Skip to main content
Bunny CDN caches files from your Amazon S3 bucket and delivers them from a global edge network, speeding up delivery and reducing egress costs. This guide walks you through the setup in a few steps.
Prefer to keep your files on bunny.net? Bunny Storage is globally replicated object storage with tight CDN integration, and it offers an S3-compatible API (currently in beta).
1

Create an S3 bucket and upload a file

If you don’t already have a bucket, sign in to the AWS Management Console, click Create bucket, and follow the prompts (see Amazon’s guide for details). Upload a file and give it public-read permissions.
Creating an Amazon S3 bucket
2

Find your bucket's public URL

Click the uploaded file to open its details, which include the public link.
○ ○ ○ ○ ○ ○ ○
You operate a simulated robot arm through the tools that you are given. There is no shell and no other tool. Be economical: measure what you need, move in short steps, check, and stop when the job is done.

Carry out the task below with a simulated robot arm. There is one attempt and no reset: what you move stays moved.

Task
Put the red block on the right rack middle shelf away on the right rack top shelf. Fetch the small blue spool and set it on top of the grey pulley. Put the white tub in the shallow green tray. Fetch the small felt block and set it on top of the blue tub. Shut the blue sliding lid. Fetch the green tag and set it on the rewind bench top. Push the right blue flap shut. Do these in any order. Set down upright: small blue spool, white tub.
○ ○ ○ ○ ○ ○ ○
Copy only the first part of the link, the hostname and bucket path, for example https://s3-eu-west-1.amazonaws.com/your-bucket/. Don’t include the file name.
Getting the S3 object URL
3

Create a Pull Zone

Log in to your bunny.net dashboard and create a new Pull Zone. Give it a name (this becomes your CDN hostname) and paste the URL from the previous step into the Origin URL field, then choose your pricing tiers and click Add Pull Zone. For details, see How to create your first Pull Zone.
Adding a Pull Zone with the S3 bucket as origin
4

Test your Pull Zone

Once the configuration has synced to the edge network, request a file through your Pull Zone hostname, for example:
https://mys3zone.b-cdn.net/bunny.jpg
If the file is served, Bunny CDN is caching content from your bucket. Replace your S3 URLs with the Bunny CDN URLs in your application to start serving cached content.